Mortgage reaffirmation is controversial, and most bankruptcy attorneys advise against it. Here is why:

  • Ride-through option: In most jurisdictions, if you keep making mortgage payments, the lender will not foreclose — even without a reaffirmation agreement. You keep the home without assuming personal liability.
  • Risk of deficiency: If you reaffirm and later cannot afford the payments, the lender can foreclose AND pursue a deficiency judgment — potentially tens or hundreds of thousands of dollars that would have been discharged.
  • Credit reporting: Some lenders refuse to report payments to credit bureaus without a reaffirmation agreement. This is a common pressure tactic, but rebuilding credit through other means (secured credit card, on-time car payments) is safer than taking on the deficiency risk.

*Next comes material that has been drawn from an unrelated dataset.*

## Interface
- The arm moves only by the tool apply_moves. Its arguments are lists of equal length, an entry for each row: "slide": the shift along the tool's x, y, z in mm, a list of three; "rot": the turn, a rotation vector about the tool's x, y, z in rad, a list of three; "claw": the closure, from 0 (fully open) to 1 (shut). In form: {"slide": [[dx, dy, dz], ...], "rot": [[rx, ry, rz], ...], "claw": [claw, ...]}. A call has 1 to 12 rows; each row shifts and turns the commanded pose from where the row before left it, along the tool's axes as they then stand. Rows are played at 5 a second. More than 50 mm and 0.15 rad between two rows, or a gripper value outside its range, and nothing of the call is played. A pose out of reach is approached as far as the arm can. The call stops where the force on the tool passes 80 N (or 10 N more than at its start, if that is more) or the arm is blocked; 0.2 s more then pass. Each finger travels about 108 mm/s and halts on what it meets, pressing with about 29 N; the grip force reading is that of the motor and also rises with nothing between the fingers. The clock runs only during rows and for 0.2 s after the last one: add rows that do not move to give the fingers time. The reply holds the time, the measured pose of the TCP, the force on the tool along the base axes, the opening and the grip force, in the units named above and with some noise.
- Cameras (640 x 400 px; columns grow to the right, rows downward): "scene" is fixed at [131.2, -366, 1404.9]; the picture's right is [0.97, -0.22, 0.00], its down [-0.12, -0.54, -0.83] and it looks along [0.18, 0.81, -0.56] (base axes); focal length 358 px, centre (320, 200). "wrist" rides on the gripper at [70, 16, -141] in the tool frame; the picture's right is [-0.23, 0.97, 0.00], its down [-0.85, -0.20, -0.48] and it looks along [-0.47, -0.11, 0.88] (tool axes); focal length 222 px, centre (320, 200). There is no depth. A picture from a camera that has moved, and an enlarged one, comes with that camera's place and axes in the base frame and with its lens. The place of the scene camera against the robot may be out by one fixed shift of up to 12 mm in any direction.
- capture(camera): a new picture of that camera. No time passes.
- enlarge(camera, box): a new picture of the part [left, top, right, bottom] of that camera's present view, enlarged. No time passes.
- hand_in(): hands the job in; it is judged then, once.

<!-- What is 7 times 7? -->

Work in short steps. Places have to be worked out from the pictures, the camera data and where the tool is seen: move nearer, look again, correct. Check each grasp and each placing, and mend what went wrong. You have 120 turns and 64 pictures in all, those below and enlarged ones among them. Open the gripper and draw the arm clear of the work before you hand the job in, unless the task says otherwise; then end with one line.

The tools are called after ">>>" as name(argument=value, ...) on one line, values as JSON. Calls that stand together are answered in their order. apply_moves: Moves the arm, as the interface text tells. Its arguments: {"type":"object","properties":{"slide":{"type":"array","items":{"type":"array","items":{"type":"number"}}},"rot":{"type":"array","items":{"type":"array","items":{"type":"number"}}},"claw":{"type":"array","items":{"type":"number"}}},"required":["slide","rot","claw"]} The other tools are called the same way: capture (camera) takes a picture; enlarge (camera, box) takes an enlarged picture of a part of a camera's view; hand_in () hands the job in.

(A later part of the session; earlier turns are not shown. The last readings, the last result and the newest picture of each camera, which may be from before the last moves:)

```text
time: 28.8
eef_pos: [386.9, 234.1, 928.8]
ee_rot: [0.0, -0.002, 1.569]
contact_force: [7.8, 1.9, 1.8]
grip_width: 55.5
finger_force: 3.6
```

The exception: if you are underwater (owe more than the home is worth) and the market is declining, reaffirmation is especially dangerous because you lock in liability for the full balance.

When Does Reaffirmation Make Sense?

Reaffirmation is most appropriate when:

  • The debt is for essential property you need to keep (a reliable car for commuting to work)
  • The debt terms are favorable (low interest rate, manageable payment)
  • You can comfortably afford the payment within your post-bankruptcy budget
  • The property value is close to or exceeds the debt balance (you have equity)
  • You want the creditor to report payments to credit bureaus for rebuilding purposes

Frequently Asked Questions

Do I have to reaffirm my mortgage to keep my house in bankruptcy?

No. In most jurisdictions, you can continue making mortgage payments without reaffirming the debt — this is called 'retain and pay' or 'ride-through.' The lender will generally not foreclose as long as you stay current. Most bankruptcy attorneys recommend against mortgage reaffirmation because it exposes you to deficiency liability.

What happens if I reaffirm a debt and then cannot pay?

If you default on a reaffirmed debt, you are treated as if you never filed bankruptcy for that debt. The creditor can repossess the collateral AND sue you for any deficiency balance (the difference between what you owe and what the property sells for). You cannot file Chapter 7 again for 8 years from your previous filing date.

Can I reaffirm a debt after the discharge is entered?

No. The reaffirmation agreement must be filed with the court before the discharge order is entered. Once the discharge is issued, it is too late to reaffirm. Some courts have limited exceptions, but this is the general rule. Plan ahead if you want to reaffirm.

Can I cancel a reaffirmation agreement?

Yes. You can rescind (cancel) the reaffirmation at any time before the discharge is entered, or within 60 days after the agreement is filed with the court — whichever is later. No reason is required. After rescission, the debt will be discharged with your other qualifying debts.

What is the difference between reaffirmation and redemption?

Reaffirmation keeps the full debt alive — you owe the entire balance and continue making payments. Redemption lets you pay the property's current fair market value in a lump sum, regardless of the loan balance, and the excess is discharged. Redemption is only available for personal property (not real estate) intended for personal use.